— begin Extract provided —

There seems to be no question that President-elect Trump will follow through on his campaign commitment to conduct the largest-ever series of raids aiming to deport undocumented immigrants, whom he prefers to call “illegals.”

 

If and when this goes forward, much of the effect will hinge on whom the raids target. Trump speaks in general terms about going after all the undocumented, but he has said he will first seek out criminal aliens and those with amnesty cases already rejected by judges, but who remain in this country anyway. More than 1 million persons fall in those categories.

 

If his effort first targets the criminal element among the undocumented (federal statistics indicate their crime rates are lower than among U.S. citizens and green card holders), the effects on California’s economy and its psyche will be far less than if he goes after everyone here without government authorization.

 

Trump’s designated “border czar” Tom Homan, head of Immigration and Customs Enforcement in the previous Trump administration, has said he prefers targeting criminals first, especially those already in U.S. jails for crimes other than unauthorized border crossings.

 

If Homan is frustrated there, he might send a combination of Border Patrol, Drug Enforcement Agency and FBI agents to California’s many farms, to roofing projects, hotels and restaurants, all places where immigration raids were conducted on Trump’s previous watch.

 

This might provide easier pickings for Trump’s “biggest deportation ever,” since California officials say they won’t cooperate in ridding their jails of the undocumented.

 

Most recently, California’s senior U.S senator Alex Padilla (an MIT graduate who is himself the son of Latino immigrants) told CBS’ Face the Nation that California will not "utilize state and local resources to do the federal government's job for them." 

 

"That's just the California way,” Padilla said. “We embrace our diversity, our diversity that's made our communities thrive and our economy thrive, and so we will assist families against the threats of the Trump administration.”

 

That’s what the current special legislative session concentrating on funding legal efforts to resist some expected Trump moves is mostly about. Gov. Gavin Newsom and state lawmakers know well that this state hosts about one-third of the estimated 11 million undocumented migrants now in this country.

— end Extract provided —
— begin Information supplied —

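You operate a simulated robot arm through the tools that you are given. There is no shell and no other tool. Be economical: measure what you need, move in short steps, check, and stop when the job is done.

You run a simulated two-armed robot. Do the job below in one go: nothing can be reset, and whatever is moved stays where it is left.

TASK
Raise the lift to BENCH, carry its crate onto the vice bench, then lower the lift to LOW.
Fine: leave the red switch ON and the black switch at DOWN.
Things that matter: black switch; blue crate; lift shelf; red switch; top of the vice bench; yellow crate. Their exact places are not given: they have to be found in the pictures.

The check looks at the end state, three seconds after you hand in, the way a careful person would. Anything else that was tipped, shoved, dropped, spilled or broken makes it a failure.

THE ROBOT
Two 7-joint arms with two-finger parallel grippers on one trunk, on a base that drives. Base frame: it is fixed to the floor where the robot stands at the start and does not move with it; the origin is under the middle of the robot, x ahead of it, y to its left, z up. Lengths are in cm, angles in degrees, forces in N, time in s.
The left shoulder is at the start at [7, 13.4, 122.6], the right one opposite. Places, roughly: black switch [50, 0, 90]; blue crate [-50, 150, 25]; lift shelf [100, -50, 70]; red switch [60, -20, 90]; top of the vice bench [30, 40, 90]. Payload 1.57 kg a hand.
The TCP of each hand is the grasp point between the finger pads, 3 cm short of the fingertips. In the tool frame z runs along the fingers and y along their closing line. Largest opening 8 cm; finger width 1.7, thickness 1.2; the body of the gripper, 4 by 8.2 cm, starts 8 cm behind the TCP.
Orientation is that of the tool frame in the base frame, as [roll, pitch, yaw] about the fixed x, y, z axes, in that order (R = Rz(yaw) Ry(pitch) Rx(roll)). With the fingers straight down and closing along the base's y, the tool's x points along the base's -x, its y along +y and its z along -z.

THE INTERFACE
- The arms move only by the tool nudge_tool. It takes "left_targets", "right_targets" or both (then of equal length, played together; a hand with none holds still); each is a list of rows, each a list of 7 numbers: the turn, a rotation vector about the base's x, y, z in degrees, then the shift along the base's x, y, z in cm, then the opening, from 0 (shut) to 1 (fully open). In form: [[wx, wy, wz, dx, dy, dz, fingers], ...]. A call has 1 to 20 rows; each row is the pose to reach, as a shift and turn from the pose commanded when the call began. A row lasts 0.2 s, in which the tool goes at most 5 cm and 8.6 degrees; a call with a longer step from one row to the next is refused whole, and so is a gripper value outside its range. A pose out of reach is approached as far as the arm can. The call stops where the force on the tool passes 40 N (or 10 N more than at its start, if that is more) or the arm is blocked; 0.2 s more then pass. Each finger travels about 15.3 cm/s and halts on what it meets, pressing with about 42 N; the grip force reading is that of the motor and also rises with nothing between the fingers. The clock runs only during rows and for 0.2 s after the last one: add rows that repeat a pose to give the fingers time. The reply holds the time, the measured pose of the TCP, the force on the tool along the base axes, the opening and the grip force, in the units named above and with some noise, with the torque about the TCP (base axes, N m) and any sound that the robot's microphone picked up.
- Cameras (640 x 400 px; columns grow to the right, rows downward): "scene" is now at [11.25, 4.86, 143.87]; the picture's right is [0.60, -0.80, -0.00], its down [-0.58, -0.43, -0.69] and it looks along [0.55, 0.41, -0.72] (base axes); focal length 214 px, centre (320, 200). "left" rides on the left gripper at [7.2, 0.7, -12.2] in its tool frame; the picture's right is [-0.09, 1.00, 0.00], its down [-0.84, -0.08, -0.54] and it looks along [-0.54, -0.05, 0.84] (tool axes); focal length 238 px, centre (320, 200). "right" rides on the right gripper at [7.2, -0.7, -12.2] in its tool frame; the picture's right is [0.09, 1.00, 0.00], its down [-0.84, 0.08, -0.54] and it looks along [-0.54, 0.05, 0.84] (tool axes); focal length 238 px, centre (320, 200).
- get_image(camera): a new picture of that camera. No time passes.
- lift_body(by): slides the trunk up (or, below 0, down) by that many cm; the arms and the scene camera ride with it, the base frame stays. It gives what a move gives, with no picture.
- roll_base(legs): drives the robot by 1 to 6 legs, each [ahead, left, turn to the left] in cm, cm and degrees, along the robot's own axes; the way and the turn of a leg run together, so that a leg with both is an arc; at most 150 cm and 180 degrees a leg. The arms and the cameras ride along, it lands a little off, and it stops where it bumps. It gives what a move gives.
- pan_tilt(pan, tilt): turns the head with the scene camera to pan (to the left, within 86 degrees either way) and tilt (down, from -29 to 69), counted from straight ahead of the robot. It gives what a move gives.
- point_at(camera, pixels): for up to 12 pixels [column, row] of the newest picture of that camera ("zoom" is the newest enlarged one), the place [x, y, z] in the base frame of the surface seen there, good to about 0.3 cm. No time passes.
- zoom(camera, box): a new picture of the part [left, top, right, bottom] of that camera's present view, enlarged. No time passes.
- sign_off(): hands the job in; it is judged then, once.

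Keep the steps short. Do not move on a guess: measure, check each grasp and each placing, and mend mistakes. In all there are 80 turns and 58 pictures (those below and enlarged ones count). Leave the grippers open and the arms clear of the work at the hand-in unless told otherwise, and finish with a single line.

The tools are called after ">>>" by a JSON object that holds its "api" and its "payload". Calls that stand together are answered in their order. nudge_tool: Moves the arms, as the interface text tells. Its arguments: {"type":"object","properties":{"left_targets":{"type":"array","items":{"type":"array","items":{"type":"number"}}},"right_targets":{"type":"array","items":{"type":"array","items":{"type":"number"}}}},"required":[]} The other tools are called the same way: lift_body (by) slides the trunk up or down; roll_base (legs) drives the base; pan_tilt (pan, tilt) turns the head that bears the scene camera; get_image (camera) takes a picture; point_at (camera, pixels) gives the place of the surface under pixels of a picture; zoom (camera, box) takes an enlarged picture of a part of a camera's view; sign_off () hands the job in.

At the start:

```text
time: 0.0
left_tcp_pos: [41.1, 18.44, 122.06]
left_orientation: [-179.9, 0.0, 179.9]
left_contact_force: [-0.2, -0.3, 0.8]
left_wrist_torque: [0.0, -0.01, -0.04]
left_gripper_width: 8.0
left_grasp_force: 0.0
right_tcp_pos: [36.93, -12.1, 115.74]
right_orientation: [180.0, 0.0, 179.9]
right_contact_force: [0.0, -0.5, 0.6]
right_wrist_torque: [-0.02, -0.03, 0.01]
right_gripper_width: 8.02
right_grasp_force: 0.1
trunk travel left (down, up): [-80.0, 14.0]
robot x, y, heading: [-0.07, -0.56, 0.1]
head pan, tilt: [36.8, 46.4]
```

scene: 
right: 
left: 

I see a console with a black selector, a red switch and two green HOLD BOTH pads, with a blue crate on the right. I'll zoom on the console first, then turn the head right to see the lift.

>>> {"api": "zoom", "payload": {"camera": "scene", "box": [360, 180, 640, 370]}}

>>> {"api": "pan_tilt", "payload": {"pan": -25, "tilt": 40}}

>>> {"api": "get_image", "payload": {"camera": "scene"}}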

— end Information supplied —

Write what comes next in the extract provided.

- Right answer:
 

Businesses and farms that employ many of them have been largely silent about Trump’s threats, not wanting to provoke him any more than his November loss of California by more than 3.1 million votes already has.

 

Some California farmers also are keeping quiet about immigration

issues in part because they would presumably get far more

 irrigation water under Trump’s proposed policies than they have

under President Biden. Many have complained loudly (and on

signs beside highways) that too much potential California farm

water is “dumped into the ocean.”

 

Nevertheless, a recent UC Merced study concluded that at least

half California’s estimated 162,000 farm workers are

undocumented, making the Central Valley – America’s richest

agricultural area – extra vulnerable to effects of major

immigration raids.

 

Of course, raids that cause shortages of products from pears to

pistachios, from almonds to apricots, could also lead to food

shortages and even worse grocery inflation than America saw

last year in a time of supply chain problems.

 

Hotel prices would also rise if their corps of room cleaners were

depleted by immigration raids, and the already problematic price

of housing could spike further if they decimate the high

percentage of construction workers who are undocumented.

 

But there would be no such effects if Homan sent federal agents

or even federal troops into jails and prisons to roust

undocumented criminals from their cells, and that appears the

likeliest first move. Yes, their families might be affected or even

self-deport under that circumstance, but there would be few

economic effects. And Gov. Gavin Newsom has said he would not

resist such an effort.

 

Meanwhile, public schools and even county governments are

bracing for widespread raids, with specific targets currently

unknown. Los Angeles County supervisors, for one prominent

example, passed a motion early this month to expand funding of

legal services for immigrants by $5.5 million.

 

All of which leaves California and other centers of illegal

immigration in a waiting mode, not knowing for sure where

the new Trump administration will strike first against the

undocumented.

 

 

-30-

 

Email Thomas Elias at tdelias@aol.com. His book, "The Burzynski Breakthrough, The Most Promising Cancer Treatment and the Government’s Campaign to Squelch It," is now available in a soft cover fourth edition. For more Elias columns, visit www.californiafocus.net

Sunday, December 1, 2024

THE LESSON OF ULTRA-HIGH COASTAL REAL ESTATE PRICES: LOOK INLAND

 

CALIFORNIA FOCUS
FOR RELEASE: FRIDAY, DECEMBER 20, 2024, OR THEREAFTER

 

BY THOMAS D. ELIAS
“THE LESSON OF ULTRA-HIGH COASTAL REAL ESTATE PRICES: LOOK INLAND”

 

Not many places could take a 5 percent drop in their median home price and still remain the most expensive Zip code in America for real estate. But Atherton did that this year, taking a $400,000 median price dip, but still maintaining a median of $7.9 million per property sold.

 

This brought Atherton’s 94027 Zip code, in San Mateo County slightly north of Stanford University its eighth consecutive title as the priciest place in America.

 

But Newport Beach is not far behind. The seaside Orange County city has three Zip codes with median prices topping $4.6 million, all up a few hundred thousand from last year.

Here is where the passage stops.